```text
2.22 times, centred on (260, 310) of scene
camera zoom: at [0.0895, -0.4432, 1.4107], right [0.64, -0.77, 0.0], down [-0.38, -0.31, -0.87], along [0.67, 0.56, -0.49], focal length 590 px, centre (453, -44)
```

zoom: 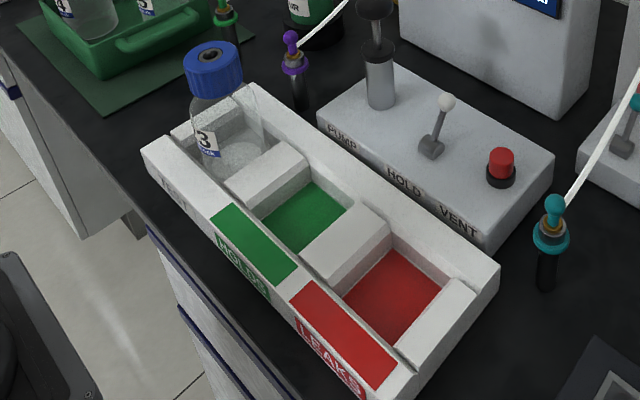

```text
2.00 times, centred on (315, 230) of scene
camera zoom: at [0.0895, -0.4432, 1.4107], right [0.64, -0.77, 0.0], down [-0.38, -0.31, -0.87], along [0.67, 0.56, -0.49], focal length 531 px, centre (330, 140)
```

▶ WHAT THIS TASK INVOLVES: Locate the word "length" in the data above. Copy every line carrying it.

▶ RESULT OF THE EXERCISE:
camera zoom: at [0.0895, -0.4432, 1.4107], right [0.64, -0.77, 0.0], down [-0.38, -0.31, -0.87], along [0.67, 0.56, -0.49], focal length 590 px, centre (453, -44)
camera zoom: at [0.0895, -0.4432, 1.4107], right [0.64, -0.77, 0.0], down [-0.38, -0.31, -0.87], along [0.67, 0.56, -0.49], focal length 531 px, centre (330, 140)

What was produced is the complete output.